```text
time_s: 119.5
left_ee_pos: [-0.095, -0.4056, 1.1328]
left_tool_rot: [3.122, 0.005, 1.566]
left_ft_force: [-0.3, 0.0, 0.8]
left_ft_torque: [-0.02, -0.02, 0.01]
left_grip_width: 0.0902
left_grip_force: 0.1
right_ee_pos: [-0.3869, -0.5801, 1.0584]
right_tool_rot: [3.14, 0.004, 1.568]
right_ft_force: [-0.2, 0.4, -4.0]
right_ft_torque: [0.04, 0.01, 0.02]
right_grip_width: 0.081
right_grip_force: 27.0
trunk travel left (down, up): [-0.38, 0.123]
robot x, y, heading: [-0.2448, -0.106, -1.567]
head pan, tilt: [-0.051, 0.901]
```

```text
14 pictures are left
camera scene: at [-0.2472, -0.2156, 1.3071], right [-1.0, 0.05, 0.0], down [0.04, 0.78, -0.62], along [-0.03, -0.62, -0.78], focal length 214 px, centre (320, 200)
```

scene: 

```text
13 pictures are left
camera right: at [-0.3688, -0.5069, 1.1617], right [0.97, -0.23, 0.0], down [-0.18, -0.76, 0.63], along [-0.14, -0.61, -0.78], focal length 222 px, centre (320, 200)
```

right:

● Brief: Return the listing above in full, character for character. The answer is a JSON array that holds each line as a string and skips blank lines.

● Final result:
[
  "```text",
  "time_s: 119.5",
  "left_ee_pos: [-0.095, -0.4056, 1.1328]",
  "left_tool_rot: [3.122, 0.005, 1.566]",
  "left_ft_force: [-0.3, 0.0, 0.8]",
  "left_ft_torque: [-0.02, -0.02, 0.01]",
  "left_grip_width: 0.0902",
  "left_grip_force: 0.1",
  "right_ee_pos: [-0.3869, -0.5801, 1.0584]",
  "right_tool_rot: [3.14, 0.004, 1.568]",
  "right_ft_force: [-0.2, 0.4, -4.0]",
  "right_ft_torque: [0.04, 0.01, 0.02]",
  "right_grip_width: 0.081",
  "right_grip_force: 27.0",
  "trunk travel left (down, up): [-0.38, 0.123]",
  "robot x, y, heading: [-0.2448, -0.106, -1.567]",
  "head pan, tilt: [-0.051, 0.901]",
  "```",
  "```text",
  "14 pictures are left",
  "camera scene: at [-0.2472, -0.2156, 1.3071], right [-1.0, 0.05, 0.0], down [0.04, 0.78, -0.62], along [-0.03, -0.62, -0.78], focal length 214 px, centre (320, 200)",
  "```",
  "scene: ",
  "```text",
  "13 pictures are left",
  "camera right: at [-0.3688, -0.5069, 1.1617], right [0.97, -0.23, 0.0], down [-0.18, -0.76, 0.63], along [-0.14, -0.61, -0.78], focal length 222 px, centre (320, 200)",
  "```",
  "right:"
]